KLIMA_X gibt euch erstmal die wichtigsten Klimafakten
Macht euch zunächst nochmal mit den Klimafakten des menschgemachten Klimawandels vertraut. Schaubilder, Objekte, ein interaktives Spiel und „Poetry“ nehmen euch mit in den Status quo. Besonders beeindruckend: der „Flutwein“, ein makabrer Jahrgang, der 2021 im Ahrtal zustande kam. Das Extremwetterereignis Regen – es fiel doppelt viel wie üblicherweise im Juli – brachten damals die Flüsse Ahr und Erft zum Überfluten. In den Sturzbächen und dem Hochwasser starben 182 Menschen. Ja, die Klimakrise ist nicht irgendwo, sondern auch hier in Deutschland.

„Was sind schon 1,5 Grad“ oder „Kann das Klima kippen?“ und „Welche Folgen hat der Klimawandel“ sind weitere Themen des ersten Bereichs von KLIMA_X. So eingestimmt, ist man sehr empfänglich für die sogenannten „Klimatiere“, von denen ich eingangs schrieb. Diese sind ein Kniff der Kuratorin Katja Weber, die im Auftrag des Frankfurter Museums für Kommunikation KLIMA_X entworfen hat. Sie sind Angebote, seine eigenen Gefühle angesichts der Klimafakten zu identifizieren und ihnen eine Gestalt zu geben. Unsere Besucherinnen gehen gern darauf ein und nehmen auch fleißig zur Erinnerung die entsprechenden Karten mit. Rat ihr, welcher Stapel mittlerweile der niedrigste ist?

KLIMA_X fragt dich: Bist du Biene, Schildkröte oder Erdmännchen?
Den Emotionen wird in der Sonderausstellung sehr viel Raum gegeben, denn „Veränderung geschieht nur mit emotionaler Beteiligung“ wie es ein großes Zitat sagt. Ob Emotionsdetektor, das Thema Kognitive Dissonanz oder Ausredenglücksrad – alle interaktiven Exponate nehmen euch mit zur Beantwortung der Frage, warum wir noch nicht tun, was wir wissen. Darauf hat die Psychologin Verena Kantrowitsch auch gute Antworten, die sie gerade in einem Vortrag im Rahmen von KLIMA_X unter dem Titel „Fünf gute Nachrichten aus der Sozial- und Umweltpsychologie“ präsentierte. Verena Kantrowitsch ist Psychologin mit Schwerpunkten in Arbeits-, Kommunikations- und Sozialpsychologie und bei den „Psychologists4future“ auch mit den Auswirkungen des Klimawandels beschäftigt.

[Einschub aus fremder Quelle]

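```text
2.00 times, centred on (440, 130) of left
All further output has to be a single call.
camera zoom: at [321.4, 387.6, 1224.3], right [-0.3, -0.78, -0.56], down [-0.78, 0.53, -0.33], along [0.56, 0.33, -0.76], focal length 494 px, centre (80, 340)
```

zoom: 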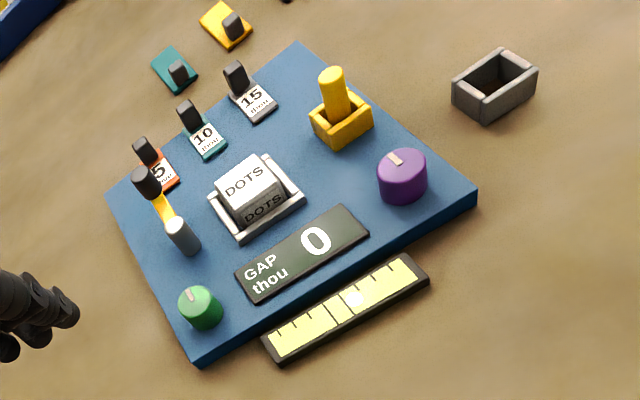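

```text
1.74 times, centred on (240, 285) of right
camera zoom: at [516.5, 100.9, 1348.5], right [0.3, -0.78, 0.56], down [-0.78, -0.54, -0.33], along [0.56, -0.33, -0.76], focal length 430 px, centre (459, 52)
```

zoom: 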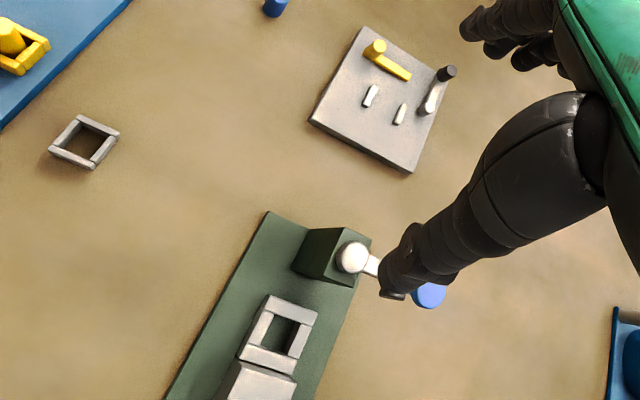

Ihre erste gute Nachricht: die meisten Menschen wollen nachhaltig leben. Doch das ist gar nicht so einfach, denn die soziale Norm ist derzeit (noch), dass wir uns eher nicht nachhaltig verhalten. Als soziale Menschen, das machte Verena Kantrowitsch deutlich, orientieren wir uns gern an unseren Nachbarn, Freunden, Familien, kurz: an unserer Bubble. Und wenn diese große SUVs, Kreuzfahrten und Wochenendausflüge per Flugzeug gut findet, dann tun wir uns schwer, anders zu denken.
Leichter würde es uns fallen – und das ist die zweite gute Nachricht – wenn die Strukturen um uns herum nachhaltiges Verhalten unterstützen würden. Beispiel Kopenhagen: Konsequent zur Fahrradstadt entwickelt, nehmen die Menschen dort eher das Rad als das Auto, um von A nach B zu kommen. Oder Beispiel Rauchen: Wer hätte gedacht, dass selbst Raucher:innen es heute als angenehm empfinden, in einer rauchfreien Kneipe zu sitzen? Möglich geworden ist dies durch das Bundesnichtraucherschutzgesetz, das 2007 in Kraft getreten ist.

KLIMA_X und Psychologin sind überzeugt: Gesellschaftlicher Wandel ist möglich
Dieses Rauchverbot dient KLIMA_X übrigens als eines von mehreren guten Vorbildern für gelungenen gesellschaftlichen Wandel. Wenn es uns allen zusammen und mit Unterstützung des Gesetzgebers gelungen ist, dem Rauchen in der Öffentlichkeit das Normale zu nehmen, dann könnten wir es doch auch schaffen, nachhaltiges Verhalten als normal zu etablieren – oder??? Verena Kantrowitsch schlägt vor, in jede private oder öffentliche Debatte die Frage aufzunehmen, was wir eigentlich brauchen, um unser Handeln zu ändern, also den Spieß umzudrehen. Ich freue mich schon auf viele konstruktive Ideen, wie wir die Systeme verändern könnten, ums ins Handeln zu kommen.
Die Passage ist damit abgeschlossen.